* SOURCE DATA *
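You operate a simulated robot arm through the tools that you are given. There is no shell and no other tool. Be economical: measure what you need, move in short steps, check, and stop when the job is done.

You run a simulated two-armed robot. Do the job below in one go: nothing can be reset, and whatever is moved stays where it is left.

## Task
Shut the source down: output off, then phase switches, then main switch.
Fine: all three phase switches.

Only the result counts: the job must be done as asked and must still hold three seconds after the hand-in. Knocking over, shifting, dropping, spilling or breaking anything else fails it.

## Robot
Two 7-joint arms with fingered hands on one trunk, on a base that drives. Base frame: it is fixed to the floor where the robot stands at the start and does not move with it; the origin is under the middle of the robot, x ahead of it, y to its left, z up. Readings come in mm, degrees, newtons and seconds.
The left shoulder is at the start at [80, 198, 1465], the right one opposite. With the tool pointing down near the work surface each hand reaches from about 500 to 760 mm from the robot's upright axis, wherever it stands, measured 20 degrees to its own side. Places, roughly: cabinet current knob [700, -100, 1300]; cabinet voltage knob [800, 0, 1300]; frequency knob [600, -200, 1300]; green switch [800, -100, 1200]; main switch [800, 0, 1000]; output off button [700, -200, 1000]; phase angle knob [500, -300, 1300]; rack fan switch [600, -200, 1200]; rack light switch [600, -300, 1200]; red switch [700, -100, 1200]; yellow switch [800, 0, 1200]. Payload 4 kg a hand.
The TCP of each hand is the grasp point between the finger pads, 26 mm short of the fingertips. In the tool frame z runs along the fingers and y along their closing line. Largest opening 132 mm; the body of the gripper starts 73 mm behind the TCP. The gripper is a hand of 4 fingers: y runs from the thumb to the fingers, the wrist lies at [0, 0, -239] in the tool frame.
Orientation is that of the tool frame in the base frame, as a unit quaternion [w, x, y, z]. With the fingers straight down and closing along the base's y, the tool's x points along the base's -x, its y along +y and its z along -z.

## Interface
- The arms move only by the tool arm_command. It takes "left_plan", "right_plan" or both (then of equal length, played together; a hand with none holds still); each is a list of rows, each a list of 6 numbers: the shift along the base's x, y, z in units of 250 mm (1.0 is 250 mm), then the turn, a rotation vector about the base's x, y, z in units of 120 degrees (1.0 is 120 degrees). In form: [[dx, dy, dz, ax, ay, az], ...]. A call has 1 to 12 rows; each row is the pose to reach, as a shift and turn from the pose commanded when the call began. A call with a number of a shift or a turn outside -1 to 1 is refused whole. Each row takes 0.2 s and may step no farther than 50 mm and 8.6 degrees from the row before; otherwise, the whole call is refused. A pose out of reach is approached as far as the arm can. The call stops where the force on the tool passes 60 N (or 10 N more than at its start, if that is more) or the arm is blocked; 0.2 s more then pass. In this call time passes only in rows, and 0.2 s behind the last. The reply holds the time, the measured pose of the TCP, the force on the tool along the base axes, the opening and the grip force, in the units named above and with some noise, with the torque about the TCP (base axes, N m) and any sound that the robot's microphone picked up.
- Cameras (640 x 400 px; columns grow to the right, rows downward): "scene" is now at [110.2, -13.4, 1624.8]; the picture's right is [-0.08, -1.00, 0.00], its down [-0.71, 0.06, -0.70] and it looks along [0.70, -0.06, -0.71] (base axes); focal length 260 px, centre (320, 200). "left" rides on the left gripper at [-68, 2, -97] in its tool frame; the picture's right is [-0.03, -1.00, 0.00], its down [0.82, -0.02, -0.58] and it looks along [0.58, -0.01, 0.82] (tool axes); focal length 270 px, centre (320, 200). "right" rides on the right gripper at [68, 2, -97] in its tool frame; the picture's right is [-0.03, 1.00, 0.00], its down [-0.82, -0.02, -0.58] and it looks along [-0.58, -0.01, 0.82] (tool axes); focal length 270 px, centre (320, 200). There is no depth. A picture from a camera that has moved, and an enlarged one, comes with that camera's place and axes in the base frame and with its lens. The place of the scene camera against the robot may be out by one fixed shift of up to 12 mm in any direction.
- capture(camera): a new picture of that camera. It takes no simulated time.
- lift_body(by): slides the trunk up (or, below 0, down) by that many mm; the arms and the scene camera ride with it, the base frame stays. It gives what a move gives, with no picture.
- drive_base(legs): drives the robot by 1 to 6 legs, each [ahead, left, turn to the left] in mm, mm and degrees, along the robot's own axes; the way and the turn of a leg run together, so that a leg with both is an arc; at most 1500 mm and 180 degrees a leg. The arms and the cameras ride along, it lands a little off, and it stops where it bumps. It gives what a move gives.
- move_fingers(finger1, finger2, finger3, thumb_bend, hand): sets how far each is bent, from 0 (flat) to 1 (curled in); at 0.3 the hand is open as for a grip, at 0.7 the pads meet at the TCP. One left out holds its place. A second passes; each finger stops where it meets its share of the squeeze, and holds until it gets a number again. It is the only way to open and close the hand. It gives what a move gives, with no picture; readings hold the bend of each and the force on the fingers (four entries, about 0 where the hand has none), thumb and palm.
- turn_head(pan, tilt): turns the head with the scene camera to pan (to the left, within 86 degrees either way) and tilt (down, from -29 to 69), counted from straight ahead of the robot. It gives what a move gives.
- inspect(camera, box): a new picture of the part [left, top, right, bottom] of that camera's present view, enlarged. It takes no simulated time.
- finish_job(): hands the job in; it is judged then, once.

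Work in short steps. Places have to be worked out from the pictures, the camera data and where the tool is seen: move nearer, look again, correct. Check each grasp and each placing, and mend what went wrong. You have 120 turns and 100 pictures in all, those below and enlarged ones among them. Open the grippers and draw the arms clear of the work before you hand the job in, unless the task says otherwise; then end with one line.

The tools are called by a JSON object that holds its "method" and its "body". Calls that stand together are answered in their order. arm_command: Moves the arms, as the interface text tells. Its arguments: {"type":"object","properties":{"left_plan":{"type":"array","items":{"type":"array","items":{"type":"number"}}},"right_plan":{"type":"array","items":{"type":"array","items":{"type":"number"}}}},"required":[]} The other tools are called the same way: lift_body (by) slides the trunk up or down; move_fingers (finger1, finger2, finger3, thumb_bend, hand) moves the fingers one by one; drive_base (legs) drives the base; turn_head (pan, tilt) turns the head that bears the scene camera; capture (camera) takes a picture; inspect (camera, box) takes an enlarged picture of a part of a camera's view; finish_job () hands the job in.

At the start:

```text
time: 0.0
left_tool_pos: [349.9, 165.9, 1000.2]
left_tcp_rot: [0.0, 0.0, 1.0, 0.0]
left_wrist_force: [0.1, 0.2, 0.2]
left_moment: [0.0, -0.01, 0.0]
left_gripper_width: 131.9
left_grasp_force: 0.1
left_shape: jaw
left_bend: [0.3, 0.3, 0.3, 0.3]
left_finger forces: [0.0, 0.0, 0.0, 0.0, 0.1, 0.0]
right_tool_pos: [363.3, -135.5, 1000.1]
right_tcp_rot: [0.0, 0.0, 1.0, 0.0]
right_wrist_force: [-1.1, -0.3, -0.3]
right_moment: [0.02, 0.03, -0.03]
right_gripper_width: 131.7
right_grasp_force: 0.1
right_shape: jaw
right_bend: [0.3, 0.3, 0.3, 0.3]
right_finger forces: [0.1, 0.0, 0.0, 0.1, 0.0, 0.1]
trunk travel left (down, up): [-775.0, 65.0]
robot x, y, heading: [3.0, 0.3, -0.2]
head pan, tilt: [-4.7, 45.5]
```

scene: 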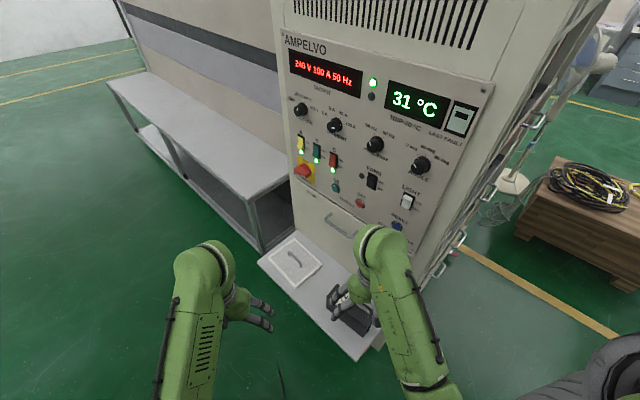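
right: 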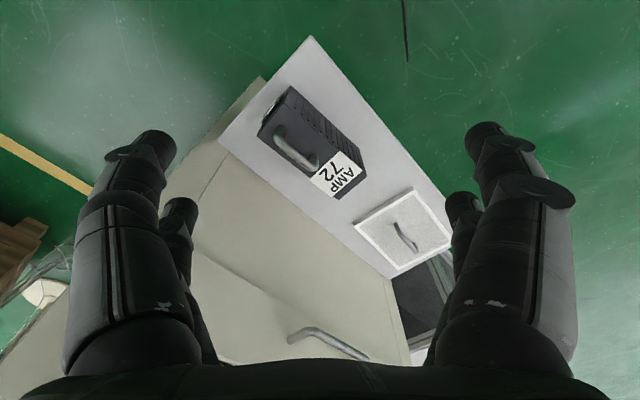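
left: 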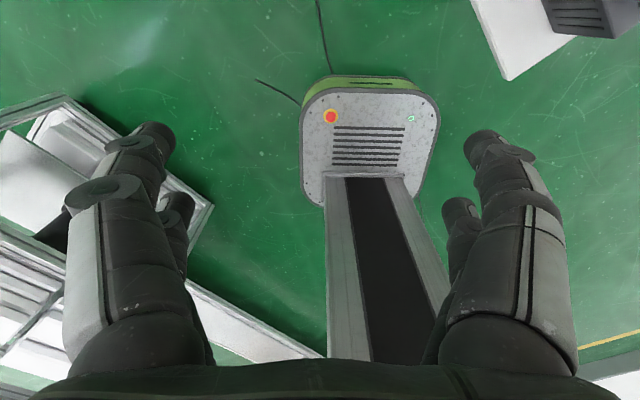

* TASK OBJECTIVE *
Copy out each line in the listing that has the word "three".

* FULL ANSWER *
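Fine: all three phase switches.
Only the result counts: the job must be done as asked and must still hold three seconds after the hand-in. Knocking over, shifting, dropping, spilling or breaking anything else fails it.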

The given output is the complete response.